The Smith Rock Aqueduct
Written by Cheryl Parton
Carved into the basalt cliffs above the Crooked River canyon, the Smith Rock Aqueduct is easy to miss. Rock climbers and hikers come for the routes and views, but they may not notice remnants from some of Central Oregon’s lesser-known but most consequential pieces of history. The aqueduct infrastructure quietly carried water across the gorge for decades, bringing farmland to life.
It dates back to the late 1930s when the federal government was investing in irrigation projects across the West. As part of the federal Deschutes Project, overseen by the U.S. Bureau of Reclamation, the job was ambitious: moving water from the Crooked River to dry farmland north of Bend.
Engineers faced a formidable challenge at Smith Rock, where the sheer rock faces plunge hundreds of feet into the canyon below. Rather than reroute water or lose elevation, designers opted for a steel pipeline supported by reinforced concrete piers to span the gorge. Construction was completed in the 1940s and played a key role in regional development.

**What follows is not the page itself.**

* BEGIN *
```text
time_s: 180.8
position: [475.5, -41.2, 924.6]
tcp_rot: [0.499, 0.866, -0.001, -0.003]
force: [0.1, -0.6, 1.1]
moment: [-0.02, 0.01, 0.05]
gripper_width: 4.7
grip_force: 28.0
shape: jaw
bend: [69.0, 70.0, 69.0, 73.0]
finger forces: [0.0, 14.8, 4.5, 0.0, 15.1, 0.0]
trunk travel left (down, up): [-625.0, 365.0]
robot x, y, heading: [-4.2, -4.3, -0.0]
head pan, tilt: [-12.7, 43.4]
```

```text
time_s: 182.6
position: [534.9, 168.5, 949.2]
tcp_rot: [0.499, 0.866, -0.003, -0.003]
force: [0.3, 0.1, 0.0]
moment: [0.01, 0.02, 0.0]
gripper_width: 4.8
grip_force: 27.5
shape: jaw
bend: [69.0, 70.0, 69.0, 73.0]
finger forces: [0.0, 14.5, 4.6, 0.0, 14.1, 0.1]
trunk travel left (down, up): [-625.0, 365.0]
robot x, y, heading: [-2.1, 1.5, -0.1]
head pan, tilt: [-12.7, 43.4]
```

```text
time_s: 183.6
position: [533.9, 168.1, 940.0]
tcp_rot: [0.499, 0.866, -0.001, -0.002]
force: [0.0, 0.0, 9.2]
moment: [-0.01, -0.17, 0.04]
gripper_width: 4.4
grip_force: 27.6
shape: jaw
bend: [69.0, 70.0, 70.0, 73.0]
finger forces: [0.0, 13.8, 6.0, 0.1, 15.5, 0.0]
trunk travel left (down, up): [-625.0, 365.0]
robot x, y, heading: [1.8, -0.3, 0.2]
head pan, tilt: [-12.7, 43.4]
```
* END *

The impact was lasting. Reliable irrigation transformed thousands of acres of high desert into productive farmland, fueling Jefferson County’s agricultural economy. Potatoes, alfalfa and grain became staples, and rural communities grew alongside newly irrigated fields.
As Smith Rock gained international recognition as a climbing destination and state park, the aqueduct faded into the background, hardly noticed. The 1945 Smith Rock canal system was replaced by a pressurized pipe system as of 2022 to modernize water delivery.
Today, the Smith Rock Aqueduct stands as a reminder of an era when federal engineering projects paved the way for Central Oregon’s future.